There are several problems with the camera libraries I am using and this is 
probably due to the writers choice to keep the largest object centered in the 
screen.
There is also a back clipping plane that allows objects to disappear in the far 
distance, also a undisclosed camera field of view.


Indeed the earth mapping may be squashed as definitely is true of the sun. The 
two issues are only related by my inexcusable lack of technique.

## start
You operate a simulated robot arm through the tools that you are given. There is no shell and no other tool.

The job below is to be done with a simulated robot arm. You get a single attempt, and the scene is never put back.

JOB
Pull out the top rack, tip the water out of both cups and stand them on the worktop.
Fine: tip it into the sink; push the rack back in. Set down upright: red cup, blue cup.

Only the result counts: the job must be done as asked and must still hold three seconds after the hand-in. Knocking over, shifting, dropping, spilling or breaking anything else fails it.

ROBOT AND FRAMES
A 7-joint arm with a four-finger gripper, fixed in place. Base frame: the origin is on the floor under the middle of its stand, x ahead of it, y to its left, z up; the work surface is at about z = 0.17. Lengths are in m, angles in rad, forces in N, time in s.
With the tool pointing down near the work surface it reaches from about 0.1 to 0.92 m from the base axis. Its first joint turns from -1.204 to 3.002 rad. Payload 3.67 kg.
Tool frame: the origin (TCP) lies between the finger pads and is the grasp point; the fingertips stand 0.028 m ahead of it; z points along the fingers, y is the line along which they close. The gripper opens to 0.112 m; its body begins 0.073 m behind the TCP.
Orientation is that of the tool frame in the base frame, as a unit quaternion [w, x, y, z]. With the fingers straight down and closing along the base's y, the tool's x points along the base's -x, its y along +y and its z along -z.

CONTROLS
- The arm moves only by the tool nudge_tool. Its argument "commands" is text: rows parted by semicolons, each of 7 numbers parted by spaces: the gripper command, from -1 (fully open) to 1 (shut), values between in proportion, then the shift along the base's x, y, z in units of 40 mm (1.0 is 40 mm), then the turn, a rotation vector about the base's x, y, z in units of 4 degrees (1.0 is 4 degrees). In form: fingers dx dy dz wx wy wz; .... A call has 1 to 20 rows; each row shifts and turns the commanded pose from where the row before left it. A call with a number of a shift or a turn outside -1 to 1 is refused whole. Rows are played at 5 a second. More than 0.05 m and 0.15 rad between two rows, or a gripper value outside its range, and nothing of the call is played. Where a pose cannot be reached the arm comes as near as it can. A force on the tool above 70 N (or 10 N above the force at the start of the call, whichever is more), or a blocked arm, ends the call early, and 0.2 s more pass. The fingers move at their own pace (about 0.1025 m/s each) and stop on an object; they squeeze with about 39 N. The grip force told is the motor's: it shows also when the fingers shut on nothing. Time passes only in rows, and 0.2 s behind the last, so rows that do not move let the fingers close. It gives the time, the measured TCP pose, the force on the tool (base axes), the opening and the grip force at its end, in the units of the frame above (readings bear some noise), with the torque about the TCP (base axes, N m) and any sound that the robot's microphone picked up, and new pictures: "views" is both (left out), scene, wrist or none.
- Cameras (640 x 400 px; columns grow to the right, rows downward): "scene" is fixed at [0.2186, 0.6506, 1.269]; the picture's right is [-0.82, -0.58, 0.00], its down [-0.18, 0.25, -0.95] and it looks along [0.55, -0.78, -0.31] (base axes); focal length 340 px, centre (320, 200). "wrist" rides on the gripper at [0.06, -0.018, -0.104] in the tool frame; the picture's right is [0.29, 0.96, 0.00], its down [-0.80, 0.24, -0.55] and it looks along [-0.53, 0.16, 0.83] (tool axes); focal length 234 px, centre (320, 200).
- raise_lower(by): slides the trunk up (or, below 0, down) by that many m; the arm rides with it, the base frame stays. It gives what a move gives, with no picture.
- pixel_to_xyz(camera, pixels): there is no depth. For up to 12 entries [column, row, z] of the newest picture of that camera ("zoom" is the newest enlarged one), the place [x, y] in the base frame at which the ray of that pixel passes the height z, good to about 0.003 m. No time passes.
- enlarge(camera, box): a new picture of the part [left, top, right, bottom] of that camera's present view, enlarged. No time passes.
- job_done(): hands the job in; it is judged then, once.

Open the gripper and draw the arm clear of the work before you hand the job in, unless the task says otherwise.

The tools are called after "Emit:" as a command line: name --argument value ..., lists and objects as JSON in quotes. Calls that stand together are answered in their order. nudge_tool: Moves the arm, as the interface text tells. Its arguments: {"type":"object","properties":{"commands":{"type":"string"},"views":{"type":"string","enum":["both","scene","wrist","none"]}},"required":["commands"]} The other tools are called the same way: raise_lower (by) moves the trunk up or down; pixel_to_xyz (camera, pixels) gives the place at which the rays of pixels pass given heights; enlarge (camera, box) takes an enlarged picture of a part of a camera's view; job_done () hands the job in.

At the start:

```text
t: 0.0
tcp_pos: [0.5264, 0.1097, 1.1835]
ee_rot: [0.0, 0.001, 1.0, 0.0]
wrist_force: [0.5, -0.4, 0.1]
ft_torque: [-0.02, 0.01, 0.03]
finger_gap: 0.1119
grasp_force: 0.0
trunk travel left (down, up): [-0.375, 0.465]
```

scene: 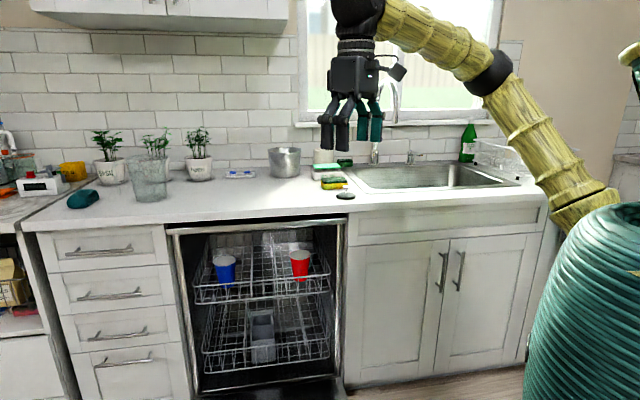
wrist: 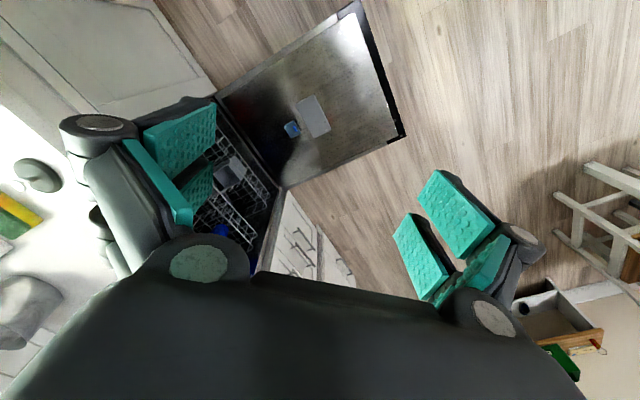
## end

In my effort to examine human visual bandwidth limitations some details are 
lost somewhere in the brain. For example some objects are spinning as well as 
rotating and others are translating  and rotating. The sun is growing while 
spinning but is not translating. It was my intent to baffle myself. What I did 
learn is that it is not difficult to do so, but that longer observation does 
establish and embed more details or features. So my brain might be overwhelmed 
in the short term but self corrects with time and effort. Other research shows 
that people see less than is really falling on their retinas. The brain only 
presents what it expects, not the truth. This undermines most philosophical 
discussions since our sight is less than virtuous.

In the case of Truth versus Representation we seem to be forced to apply 
imposed geometries and time... Or each observer imposes these elements and that 
is where most disputes arise. It seems humans need little reason to start to 
bicker.

I am slowly trying to build a website to present clever ideas  a very few are 
mine, but they all pertain to data visualization in some manner. 

In some manner every representation whatever default settings have been applied 
should be recoverable with every other representation and coherent.
The more coherent viewpoints the closer the approximation of Truth.
vib

vib

-----Original Message-----
From: Friam [mailto:friam-boun...@redfish.com] On Behalf Of ?glen?
Sent: February-21-17 10:13 AM
To: The Friday Morning Applied Complexity Coffee Group
Subject: Re: [FRIAM] FW: Fractal discussion Landscape-bird songs


Works perfectly!  And cool music, BTW.  I see now that you were talking about a 
tesselation of the sphere's surface.  I thought you intended a 3D irregular 
grid.  Regardless, I certainly didn't notice the camera issue.  I did notice an 
odd squashing of the earth textured sphere, though.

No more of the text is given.